===== GIVEN DATA

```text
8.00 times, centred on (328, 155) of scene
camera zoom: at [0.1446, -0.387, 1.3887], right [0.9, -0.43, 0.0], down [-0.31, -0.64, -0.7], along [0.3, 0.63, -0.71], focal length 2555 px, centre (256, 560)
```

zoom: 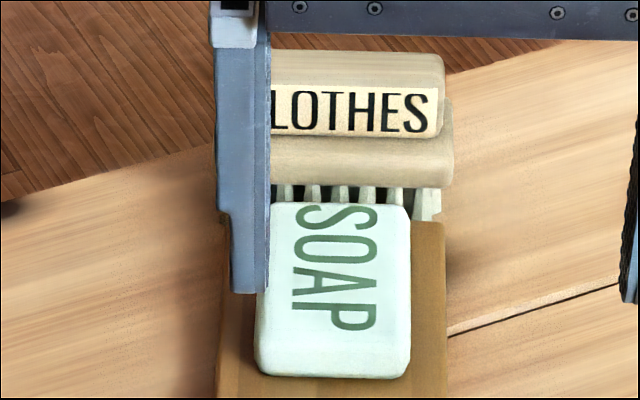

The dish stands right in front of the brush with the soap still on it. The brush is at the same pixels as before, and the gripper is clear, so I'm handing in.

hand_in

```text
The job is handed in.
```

==========

▸ **AIM OF THE TASK**:
Make an exact copy of the whole listing, but don't bring over any pictures.

▸ **TASK RESPONSE**:
```text
8.00 times, centred on (328, 155) of scene
camera zoom: at [0.1446, -0.387, 1.3887], right [0.9, -0.43, 0.0], down [-0.31, -0.64, -0.7], along [0.3, 0.63, -0.71], focal length 2555 px, centre (256, 560)
```

zoom: 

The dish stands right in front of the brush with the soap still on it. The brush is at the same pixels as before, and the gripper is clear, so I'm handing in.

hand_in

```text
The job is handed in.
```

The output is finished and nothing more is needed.